Transcripts of simulated robot work
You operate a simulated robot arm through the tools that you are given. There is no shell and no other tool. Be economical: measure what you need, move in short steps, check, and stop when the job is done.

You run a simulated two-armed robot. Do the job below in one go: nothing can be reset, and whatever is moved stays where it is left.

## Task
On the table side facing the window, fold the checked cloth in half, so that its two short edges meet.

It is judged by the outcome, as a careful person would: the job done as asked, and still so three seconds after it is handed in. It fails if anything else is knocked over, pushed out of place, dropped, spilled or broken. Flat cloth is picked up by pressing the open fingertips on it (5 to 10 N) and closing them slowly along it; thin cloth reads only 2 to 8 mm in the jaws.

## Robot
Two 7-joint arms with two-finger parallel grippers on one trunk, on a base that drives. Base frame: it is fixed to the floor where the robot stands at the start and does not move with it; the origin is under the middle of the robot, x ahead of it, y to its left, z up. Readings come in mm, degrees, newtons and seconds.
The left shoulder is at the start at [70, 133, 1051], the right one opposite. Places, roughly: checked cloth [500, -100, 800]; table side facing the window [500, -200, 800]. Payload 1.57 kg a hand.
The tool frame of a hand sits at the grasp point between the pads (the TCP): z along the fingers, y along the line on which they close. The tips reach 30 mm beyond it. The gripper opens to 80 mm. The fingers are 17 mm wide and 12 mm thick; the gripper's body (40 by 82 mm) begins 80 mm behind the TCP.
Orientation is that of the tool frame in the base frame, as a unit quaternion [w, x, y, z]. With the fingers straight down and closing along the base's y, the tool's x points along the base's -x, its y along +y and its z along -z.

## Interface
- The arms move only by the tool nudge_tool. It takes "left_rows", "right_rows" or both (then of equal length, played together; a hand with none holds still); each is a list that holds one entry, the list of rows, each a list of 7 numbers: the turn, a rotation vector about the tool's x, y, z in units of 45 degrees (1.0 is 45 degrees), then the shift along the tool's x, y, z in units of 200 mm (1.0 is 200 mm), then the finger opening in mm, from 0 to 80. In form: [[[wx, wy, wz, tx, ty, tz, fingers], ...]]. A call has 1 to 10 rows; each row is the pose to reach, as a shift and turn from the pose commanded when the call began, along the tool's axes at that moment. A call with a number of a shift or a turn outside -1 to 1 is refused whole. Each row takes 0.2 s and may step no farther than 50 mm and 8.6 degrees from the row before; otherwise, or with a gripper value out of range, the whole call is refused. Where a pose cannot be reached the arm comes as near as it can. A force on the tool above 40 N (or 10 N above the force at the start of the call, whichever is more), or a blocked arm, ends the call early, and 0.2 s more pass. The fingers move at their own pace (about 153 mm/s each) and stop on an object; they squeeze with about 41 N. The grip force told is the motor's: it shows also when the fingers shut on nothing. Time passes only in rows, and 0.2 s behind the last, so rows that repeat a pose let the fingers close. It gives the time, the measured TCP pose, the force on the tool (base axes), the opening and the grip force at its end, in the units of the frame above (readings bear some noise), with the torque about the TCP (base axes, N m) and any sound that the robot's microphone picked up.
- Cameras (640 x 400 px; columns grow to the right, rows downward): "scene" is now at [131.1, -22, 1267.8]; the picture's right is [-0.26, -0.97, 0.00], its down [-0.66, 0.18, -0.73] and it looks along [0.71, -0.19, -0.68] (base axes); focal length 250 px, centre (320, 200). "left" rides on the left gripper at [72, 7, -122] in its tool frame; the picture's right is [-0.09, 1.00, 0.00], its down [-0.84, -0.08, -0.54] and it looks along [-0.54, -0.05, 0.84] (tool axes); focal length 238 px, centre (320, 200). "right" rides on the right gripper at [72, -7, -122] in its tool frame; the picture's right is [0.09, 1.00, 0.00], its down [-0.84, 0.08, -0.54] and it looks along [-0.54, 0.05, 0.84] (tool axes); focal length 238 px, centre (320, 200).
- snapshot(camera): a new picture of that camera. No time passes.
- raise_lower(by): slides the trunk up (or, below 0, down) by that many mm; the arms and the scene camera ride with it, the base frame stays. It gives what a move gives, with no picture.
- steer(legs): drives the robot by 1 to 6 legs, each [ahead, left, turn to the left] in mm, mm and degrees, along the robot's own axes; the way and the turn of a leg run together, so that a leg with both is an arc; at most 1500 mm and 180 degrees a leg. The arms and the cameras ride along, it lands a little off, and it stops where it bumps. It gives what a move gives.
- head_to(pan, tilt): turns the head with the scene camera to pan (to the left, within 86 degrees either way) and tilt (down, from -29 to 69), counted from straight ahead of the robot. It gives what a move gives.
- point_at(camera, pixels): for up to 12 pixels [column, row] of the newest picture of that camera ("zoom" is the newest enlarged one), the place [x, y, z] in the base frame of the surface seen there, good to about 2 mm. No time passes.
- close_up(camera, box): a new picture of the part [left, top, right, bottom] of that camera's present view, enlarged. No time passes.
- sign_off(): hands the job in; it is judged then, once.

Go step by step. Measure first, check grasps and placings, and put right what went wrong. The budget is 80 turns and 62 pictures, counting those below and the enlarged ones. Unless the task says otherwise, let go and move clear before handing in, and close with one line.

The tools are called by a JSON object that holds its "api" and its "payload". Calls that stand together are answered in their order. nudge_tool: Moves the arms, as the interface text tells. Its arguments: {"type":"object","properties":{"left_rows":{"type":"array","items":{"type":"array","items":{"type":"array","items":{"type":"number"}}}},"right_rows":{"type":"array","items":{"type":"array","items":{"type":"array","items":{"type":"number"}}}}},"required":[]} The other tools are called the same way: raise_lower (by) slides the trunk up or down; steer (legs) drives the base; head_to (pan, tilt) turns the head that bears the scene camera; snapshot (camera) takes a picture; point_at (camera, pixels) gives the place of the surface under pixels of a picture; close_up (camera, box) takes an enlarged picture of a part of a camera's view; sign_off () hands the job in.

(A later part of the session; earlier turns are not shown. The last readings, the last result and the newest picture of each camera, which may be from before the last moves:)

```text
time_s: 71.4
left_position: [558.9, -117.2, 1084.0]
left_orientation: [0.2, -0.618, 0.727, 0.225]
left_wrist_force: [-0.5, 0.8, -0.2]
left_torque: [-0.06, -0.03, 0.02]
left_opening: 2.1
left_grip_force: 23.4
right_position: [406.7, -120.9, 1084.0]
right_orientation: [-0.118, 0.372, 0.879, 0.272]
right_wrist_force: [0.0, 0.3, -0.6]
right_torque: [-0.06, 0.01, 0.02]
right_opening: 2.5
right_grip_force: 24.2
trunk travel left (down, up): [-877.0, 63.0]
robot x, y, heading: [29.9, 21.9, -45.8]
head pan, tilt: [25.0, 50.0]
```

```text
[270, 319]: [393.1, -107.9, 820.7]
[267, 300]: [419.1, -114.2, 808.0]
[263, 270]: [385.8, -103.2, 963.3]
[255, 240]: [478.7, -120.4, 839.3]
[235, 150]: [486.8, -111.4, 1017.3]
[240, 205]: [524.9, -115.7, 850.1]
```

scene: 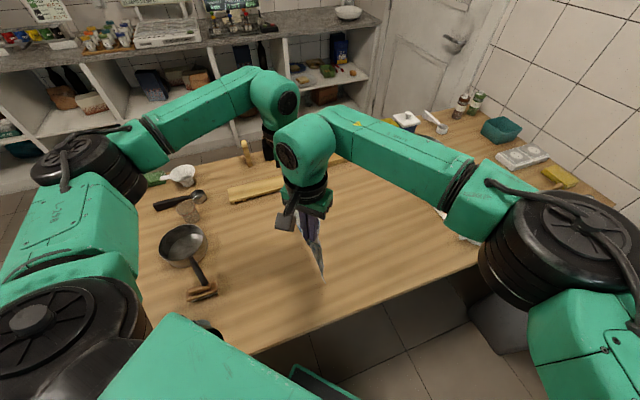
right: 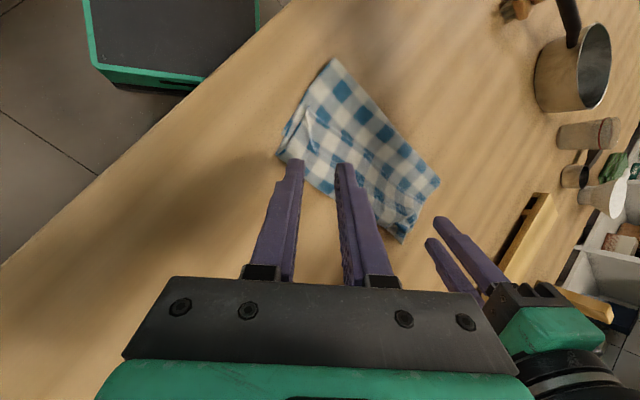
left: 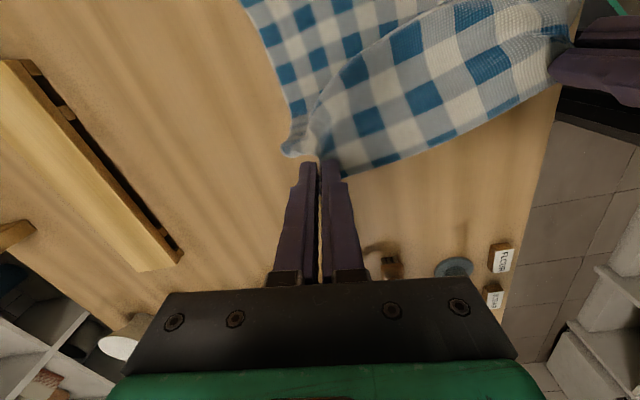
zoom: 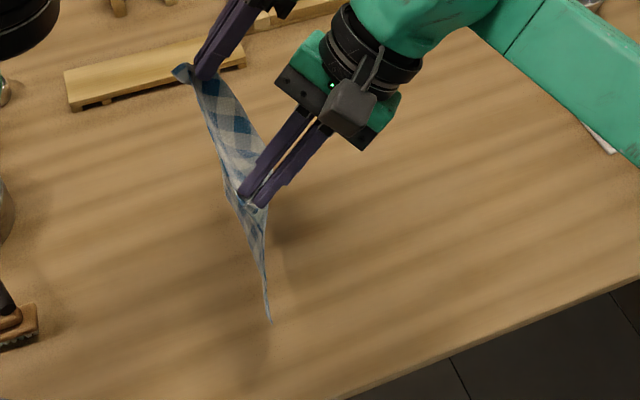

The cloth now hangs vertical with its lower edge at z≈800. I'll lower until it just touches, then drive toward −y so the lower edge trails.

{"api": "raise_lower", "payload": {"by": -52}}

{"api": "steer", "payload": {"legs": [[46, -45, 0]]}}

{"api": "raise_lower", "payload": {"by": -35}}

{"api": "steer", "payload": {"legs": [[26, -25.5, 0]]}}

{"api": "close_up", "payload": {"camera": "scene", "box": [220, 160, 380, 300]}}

==

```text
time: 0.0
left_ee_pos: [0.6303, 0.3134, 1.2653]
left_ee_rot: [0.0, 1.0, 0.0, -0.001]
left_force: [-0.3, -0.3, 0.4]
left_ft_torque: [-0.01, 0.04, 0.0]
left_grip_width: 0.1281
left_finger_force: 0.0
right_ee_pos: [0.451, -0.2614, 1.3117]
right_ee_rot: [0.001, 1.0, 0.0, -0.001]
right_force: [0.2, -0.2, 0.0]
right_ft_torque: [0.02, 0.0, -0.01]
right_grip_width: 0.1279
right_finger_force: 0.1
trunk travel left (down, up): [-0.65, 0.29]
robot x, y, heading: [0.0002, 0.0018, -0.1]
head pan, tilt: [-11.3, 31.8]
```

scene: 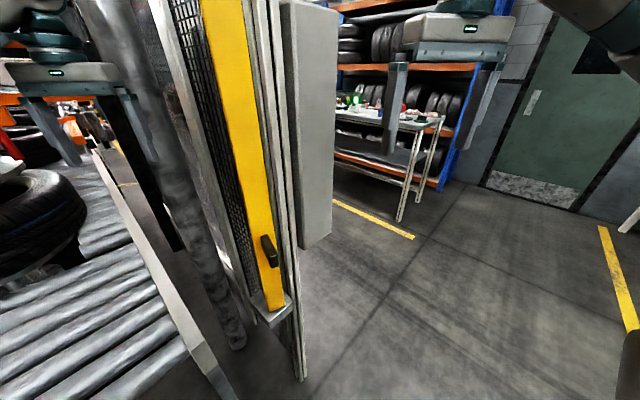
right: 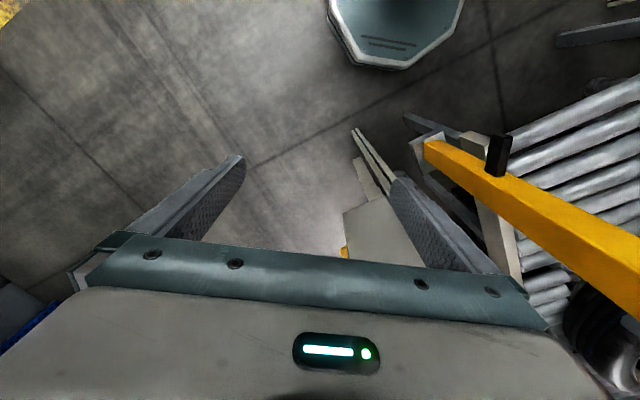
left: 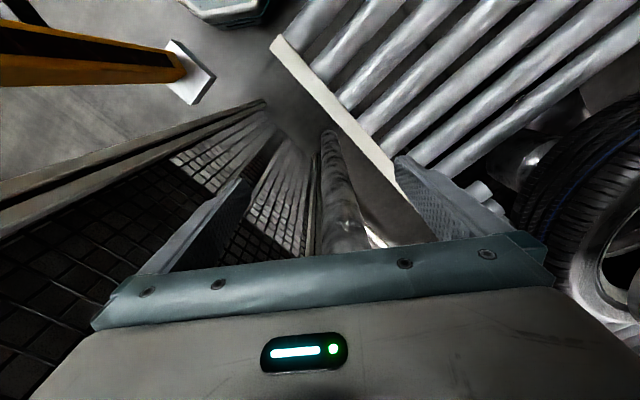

Problem -> Give back, exactly as written, each line from the one that contains "You operate a" through the one that contains "On the table". Each line that is not empty gets a number of its own, and empty lines are dropped.

Problem solution ->
1. You operate a simulated robot arm through the tools that you are given. There is no shell and no other tool. Be economical: measure what you need, move in short steps, check, and stop when the job is done.
2. You run a simulated two-armed robot. Do the job below in one go: nothing can be reset, and whatever is moved stays where it is left.
3. ## Task
4. On the table side facing the window, fold the checked cloth in half, so that its two short edges meet.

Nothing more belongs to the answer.